(Records)
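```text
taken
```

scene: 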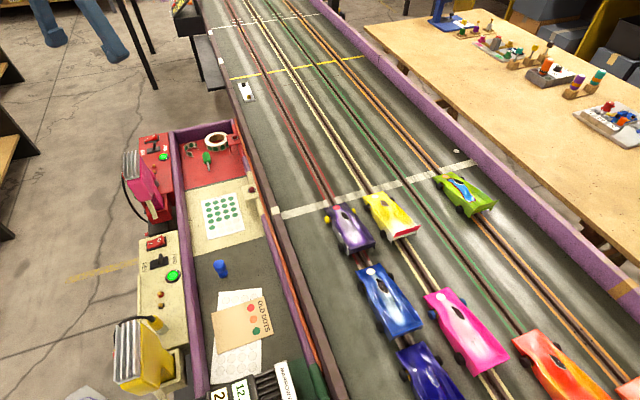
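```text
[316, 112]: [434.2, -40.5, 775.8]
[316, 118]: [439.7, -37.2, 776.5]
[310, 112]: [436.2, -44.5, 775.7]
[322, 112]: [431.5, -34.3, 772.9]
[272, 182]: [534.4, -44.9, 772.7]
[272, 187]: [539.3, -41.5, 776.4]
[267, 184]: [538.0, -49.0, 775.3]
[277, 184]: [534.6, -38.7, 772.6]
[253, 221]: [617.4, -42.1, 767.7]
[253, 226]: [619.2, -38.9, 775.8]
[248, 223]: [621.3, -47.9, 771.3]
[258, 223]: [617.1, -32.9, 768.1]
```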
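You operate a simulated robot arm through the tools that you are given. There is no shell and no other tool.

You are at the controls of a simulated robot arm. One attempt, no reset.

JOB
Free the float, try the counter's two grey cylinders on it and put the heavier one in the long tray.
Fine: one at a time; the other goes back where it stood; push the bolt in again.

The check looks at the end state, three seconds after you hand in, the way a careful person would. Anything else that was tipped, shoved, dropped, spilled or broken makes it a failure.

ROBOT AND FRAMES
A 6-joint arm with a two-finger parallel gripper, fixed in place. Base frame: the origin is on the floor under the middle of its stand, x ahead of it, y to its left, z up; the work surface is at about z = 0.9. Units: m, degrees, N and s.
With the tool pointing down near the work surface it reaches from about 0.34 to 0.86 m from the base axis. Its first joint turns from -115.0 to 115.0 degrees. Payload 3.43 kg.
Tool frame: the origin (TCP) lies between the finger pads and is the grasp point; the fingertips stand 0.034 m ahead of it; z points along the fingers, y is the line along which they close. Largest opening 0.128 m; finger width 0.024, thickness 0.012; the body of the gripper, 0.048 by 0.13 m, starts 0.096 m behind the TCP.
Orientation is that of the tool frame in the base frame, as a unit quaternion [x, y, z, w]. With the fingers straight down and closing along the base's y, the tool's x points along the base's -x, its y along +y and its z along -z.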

Required tasks —
#1 Provide the original wording of the provided text from "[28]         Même" as far as "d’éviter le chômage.".
#2 Take up the provided text again after its last words.

Provided text —

25         On n’étudie pas en détail comment s’instaurent le système des échanges et le déploiement de la valeur. Ceci nécessite de multiples recherches. Nous n’avons pas le temps de les entreprendre et nous avons d’autres urgences qui nous tenaillent. Il nous faut avant tout saisir l’essentiel du mouvement qui détermine l’errance de l’espèce. Si d’autres que nous font de telles recherches, nous serons peut-être amenés à apporter des modifications mais, à notre avis, cela ne pourra pas changer la thèse globale.

 

 

 

26         Cf. à ce sujet M. Mauss :

 

 

            « Le point de sur lequel ces droits, et, on le verra, le droit germanique aussi, ont buté, c’est l’incapacité où ils ont été d’abstraire et de diviser leurs concepts économiques et juridiques. Ils n’en avaient pas besoin, d’ailleurs. Dans ces sociétés : ni le clan, ni la famille ne savent ni se dissocier ni dissocier leurs actes ; ni les individus eux-mêmes, si influents et si conscients qu’ils soient, ne savent comprendre qu’il leur faut s’opposer les uns autres et qu’il faut qu’ils sachent dissocier leurs actes les uns des autres. Le chef se confond avec son clan et celui-ci avec lui ; les individus ne se sentent agir que d’une seule façon. M. Holmes remarque finement que les deux langages, l’un papou, l’autre mélanésien, des tribus qu’il connaît à l’embouchure de la Finke (Toarpi et Namau), n’ont qu’un seul terme pour désigner l’achat et la vente, le prêt et l’emprunt » (oc., p. 193).

 

 

 

[28]         Même la publicité pourrait être analysée en fonction de celui-ci : les frais qu’elle occasionne peuvent être considérés comme constituant un quantum de capital, partie aliquote de la totalité, qui est sacrifié afin de faire circuler le reste de celle-ci. Toutefois ceci n’est valable qu’à l’échelle de ce quantum. En ce qui concerne le capital total, on se rend compte que la partie qui est dépensée, sacrifiée en publicité permet de réaliser un procès où s’effectue une capitalisation, permettant l’utilisation d’une certaine quantité de force de travail, ce qui permet d’éviter le chômage.

The answers —
#1
[28]         Même la publicité pourrait être analysée en fonction de celui-ci : les frais qu’elle occasionne peuvent être considérés comme constituant un quantum de capital, partie aliquote de la totalité, qui est sacrifié afin de faire circuler le reste de celle-ci. Toutefois ceci n’est valable qu’à l’échelle de ce quantum. En ce qui concerne le capital total, on se rend compte que la partie qui est dépensée, sacrifiée en publicité permet de réaliser un procès où s’effectue une capitalisation, permettant l’utilisation d’une certaine quantité de force de travail, ce qui permet d’éviter le chômage.

#2
[29]         Je suis obligé de rappeler ces faits parce que de divers côtés on utilise maintenant ces concepts sans tenir compte des domaines où ils peuvent être opérants. En outre, il est nécessaire de préciser leur origine parce qu’il faut défendre un certain phylum. Dans la mesure où nous sommes amenés à emprunter des concepts englobés dans une autre thématique, appréhension théorique, nous le faisons en signalant d’où ils proviennent et nous expliquons pourquoi il nous est possible d’intégrer tel ou tel d’entre eux auparavant externe à notre problématique.

 

 

            Il peut arriver en outre que l’on soit amené – sur la base de notre propre thématique, développée au sein de notre phylum – à aborder des aspects de l’évolution de la société capitaliste, d’abord, de la communauté du capital (ce dernier concept étant en connexion étroite avec celui de domination réelle du capital sur la société), ensuite, après d’autres. Nous le faisons de façon autonome, en intégrant ce qui est pertinent et que nous jugeons comme étant compatible avec notre représentation mais en signalant toujours – avec joie – leur antériorité et leur perspicacité. Il en est ainsi en ce qui concerne la société du spectacle que l’Internationale Situationniste a été la première à exposer de façon percutante (même si elle a emprunté elle aussi un certain nombre de concepts). Ainsi notre étude du phénomène publicitaire exposé dans Gloses en marge d’une réalité a-t-il été abordé assez tôt dans les années 1964-66 avant que nous eussions pris connaissance des productions de ce mouvement. En outre, A. Bordiga avait abordé à sa façon une critique de la société en place qui présentait des points communs avec celle de l’I.S., en particulier en ce qui concerne ce qu’il appelait le consumérisme.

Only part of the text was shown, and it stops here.